It came as little surprise to anyone in the Dutch art world, but yesterday Ann Goldstein, director of the Stedelijk since June 2009, announced her resignation.

By Gabrielle Kennedy /asdf 29-08-2013

Referred to locally as the “Sphynx of the Stedelijk” Ann Goldstein will no longer sit at the helm of the museum.  She helped put the institution back on the international art circuit after it had been closed for renovation for almost a decade. 

Goldstein has been harshly criticized in the press for her lack of vision or at least for keeping her vision secret. Her creative decisions, it has been said, were too predictable and dull.  The negative opinions seem unamimous.

The influential NRC Handelsblad wrote in an editorial that Goldstein “will soon be forgotten.”  City Alderman for Cultural Affairs, Caroline Gehrels said that it is “not bad for the city to have a new director.” The Stedelijk is a municipal museum so Gehrels was in the end Goldstein’s boss.

But except for a huge graphic design controversy at the very start of her term, design fared well under Goldstein. 14 galleries straddling disciplines from graphic design, to industrial design, jewelry and small sculptures in glass and porcelain were a big part of the permanent displays.

The aforementioned controversy was over the firing of French designer Pierre di Sciullo whose new graphic identity for the museum was well underway, but not yet released when Goldstein was first appointed.  She quickly dismissed him in favour of local designers Armand Mevis and Linda van Deursen.

Earlier this year in an interview with, Ingeborg de Roode – curator of industrial design - was very complimentary of Goldstein, but admitted that “almost everything we have now in the design galleries was based on [previous] director Gijs van Tuyl’s vision.”

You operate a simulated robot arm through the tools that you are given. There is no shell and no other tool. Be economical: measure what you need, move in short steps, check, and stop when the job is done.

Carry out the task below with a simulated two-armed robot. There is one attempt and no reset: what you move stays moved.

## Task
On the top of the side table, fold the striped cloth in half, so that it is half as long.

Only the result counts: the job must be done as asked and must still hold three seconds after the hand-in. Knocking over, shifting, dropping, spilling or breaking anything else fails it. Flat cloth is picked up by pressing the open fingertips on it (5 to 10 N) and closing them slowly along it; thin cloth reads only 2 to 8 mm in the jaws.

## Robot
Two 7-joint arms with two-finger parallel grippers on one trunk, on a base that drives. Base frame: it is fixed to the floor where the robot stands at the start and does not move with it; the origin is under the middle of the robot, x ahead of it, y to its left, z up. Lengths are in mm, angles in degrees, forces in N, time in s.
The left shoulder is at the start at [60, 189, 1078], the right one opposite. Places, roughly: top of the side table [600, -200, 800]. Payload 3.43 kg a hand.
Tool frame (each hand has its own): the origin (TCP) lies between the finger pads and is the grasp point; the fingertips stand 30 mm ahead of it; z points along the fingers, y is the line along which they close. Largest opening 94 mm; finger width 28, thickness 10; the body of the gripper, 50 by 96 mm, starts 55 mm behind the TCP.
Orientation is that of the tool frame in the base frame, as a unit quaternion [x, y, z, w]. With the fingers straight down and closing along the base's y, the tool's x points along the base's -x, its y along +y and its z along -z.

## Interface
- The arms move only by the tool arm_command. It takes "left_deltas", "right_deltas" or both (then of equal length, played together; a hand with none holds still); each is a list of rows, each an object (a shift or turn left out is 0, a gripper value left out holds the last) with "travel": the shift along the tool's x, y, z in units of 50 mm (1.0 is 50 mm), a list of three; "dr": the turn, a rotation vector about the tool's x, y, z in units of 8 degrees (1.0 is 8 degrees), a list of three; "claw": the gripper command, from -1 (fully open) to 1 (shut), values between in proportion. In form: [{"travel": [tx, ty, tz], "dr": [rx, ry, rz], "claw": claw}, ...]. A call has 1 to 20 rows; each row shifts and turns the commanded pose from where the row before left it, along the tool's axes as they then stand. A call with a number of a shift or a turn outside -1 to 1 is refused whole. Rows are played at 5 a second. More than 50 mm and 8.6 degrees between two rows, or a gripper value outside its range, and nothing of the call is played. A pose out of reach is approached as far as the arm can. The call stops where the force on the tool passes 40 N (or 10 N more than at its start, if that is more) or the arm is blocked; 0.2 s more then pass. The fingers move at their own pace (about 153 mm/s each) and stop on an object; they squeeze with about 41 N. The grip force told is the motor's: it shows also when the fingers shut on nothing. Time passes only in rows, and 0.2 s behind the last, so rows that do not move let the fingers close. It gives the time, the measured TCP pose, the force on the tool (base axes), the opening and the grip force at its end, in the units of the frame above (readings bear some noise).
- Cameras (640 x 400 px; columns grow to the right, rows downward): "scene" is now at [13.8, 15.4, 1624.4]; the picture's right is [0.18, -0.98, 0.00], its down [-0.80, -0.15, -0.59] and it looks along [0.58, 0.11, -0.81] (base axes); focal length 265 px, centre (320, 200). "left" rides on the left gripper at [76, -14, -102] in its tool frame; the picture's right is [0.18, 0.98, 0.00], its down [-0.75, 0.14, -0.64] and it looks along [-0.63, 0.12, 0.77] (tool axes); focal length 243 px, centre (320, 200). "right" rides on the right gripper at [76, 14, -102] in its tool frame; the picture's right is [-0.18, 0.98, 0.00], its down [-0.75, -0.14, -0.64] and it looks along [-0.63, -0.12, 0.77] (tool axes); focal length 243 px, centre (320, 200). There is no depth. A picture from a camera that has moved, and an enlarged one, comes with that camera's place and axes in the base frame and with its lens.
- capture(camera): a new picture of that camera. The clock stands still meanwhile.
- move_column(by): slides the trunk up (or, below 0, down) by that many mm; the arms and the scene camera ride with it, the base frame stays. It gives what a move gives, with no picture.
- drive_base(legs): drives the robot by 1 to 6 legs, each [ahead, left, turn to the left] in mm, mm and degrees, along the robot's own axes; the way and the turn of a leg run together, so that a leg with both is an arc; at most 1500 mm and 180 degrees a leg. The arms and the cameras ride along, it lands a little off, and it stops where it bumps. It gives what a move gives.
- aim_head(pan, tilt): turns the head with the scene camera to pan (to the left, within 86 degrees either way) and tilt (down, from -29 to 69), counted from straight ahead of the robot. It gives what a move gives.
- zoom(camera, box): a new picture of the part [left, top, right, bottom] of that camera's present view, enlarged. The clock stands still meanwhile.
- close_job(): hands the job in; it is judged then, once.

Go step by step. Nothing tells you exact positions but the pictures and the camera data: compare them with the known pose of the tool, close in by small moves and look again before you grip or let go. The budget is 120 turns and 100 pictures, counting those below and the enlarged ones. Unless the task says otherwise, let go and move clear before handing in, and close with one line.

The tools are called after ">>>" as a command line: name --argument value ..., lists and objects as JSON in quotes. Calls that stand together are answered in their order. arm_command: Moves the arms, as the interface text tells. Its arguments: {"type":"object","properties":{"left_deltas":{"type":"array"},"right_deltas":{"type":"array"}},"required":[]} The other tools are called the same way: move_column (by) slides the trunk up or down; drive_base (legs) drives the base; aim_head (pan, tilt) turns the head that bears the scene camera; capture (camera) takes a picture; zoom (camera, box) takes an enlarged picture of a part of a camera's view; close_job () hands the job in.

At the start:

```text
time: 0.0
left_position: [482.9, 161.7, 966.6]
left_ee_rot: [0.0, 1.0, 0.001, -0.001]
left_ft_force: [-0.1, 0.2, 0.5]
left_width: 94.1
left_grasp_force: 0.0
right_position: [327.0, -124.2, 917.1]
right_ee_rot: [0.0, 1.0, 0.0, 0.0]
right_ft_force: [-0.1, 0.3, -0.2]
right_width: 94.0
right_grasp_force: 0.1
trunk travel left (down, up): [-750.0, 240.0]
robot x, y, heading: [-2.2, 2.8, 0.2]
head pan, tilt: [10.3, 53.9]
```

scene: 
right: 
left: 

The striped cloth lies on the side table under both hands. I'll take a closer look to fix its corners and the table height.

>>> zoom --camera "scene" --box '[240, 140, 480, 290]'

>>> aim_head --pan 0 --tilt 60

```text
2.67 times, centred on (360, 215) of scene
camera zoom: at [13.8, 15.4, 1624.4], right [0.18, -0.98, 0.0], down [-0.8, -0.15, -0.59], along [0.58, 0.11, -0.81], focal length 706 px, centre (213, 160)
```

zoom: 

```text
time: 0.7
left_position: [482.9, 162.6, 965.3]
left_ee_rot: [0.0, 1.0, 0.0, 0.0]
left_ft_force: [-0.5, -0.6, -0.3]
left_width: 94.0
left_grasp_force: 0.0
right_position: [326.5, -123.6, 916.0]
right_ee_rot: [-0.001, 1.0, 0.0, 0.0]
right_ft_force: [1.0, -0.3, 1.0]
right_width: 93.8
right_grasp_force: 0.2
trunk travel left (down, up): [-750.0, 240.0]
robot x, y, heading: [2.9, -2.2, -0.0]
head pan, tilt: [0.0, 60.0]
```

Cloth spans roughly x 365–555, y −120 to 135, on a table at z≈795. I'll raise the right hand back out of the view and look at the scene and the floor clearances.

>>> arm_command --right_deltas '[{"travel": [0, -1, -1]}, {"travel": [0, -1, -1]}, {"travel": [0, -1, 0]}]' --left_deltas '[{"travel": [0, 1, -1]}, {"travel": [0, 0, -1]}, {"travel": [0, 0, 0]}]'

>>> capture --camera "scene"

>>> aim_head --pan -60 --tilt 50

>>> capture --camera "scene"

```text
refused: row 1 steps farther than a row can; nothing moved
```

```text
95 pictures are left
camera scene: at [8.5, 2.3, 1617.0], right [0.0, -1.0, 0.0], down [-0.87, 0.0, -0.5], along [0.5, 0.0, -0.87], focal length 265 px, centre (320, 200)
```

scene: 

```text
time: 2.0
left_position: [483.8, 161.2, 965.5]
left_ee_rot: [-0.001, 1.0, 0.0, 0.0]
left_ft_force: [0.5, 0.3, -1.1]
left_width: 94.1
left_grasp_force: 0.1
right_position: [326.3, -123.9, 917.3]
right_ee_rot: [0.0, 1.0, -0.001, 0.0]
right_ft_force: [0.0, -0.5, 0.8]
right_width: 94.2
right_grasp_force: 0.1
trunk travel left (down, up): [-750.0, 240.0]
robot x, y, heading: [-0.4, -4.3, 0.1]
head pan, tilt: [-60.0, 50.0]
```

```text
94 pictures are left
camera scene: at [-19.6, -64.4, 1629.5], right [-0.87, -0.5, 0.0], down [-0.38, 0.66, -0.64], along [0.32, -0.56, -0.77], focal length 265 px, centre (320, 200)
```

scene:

Goldstein – an American with a strict visual arts background –was always supportive of Van Tuyl’s plan.

“I love design, particularly graphic design” she told me, “and it plays an integral role in Dutch culture. What blew my mind from the start was the mere volume of material - it represents the majority of our complete collection. In the Netherlands design is art.”

Inspired by that collection Goldstein decided to add to the opening plans by canceling a design timeline installation and instead including what is now known as the Depot – a cross section of a storage unit showing how the museum warehouses its design collection.

The main problem Goldstein seems to have had, critics agree, is that she never managed to connect with the city. As a municipal institution the Stedelijk has always been “owned” by everyone. Previous directors ran the museum as a laboratory for contemporary artists. The first post-war director, typographer Willem Sandberg, is a household name in the Netherlands.  

There are some audible murmurings that Goldstein might be interested in succeeding Jeffrey Deitch at the Museum of Contemporary Art (MOCA) in Los Angeles where she worked for 25 years.

It was even reported in the Dutch daily De Volkskrant yesterday (28th August) that Goldstein is good friends with Joel Walsch, one of the three members of the selection committee.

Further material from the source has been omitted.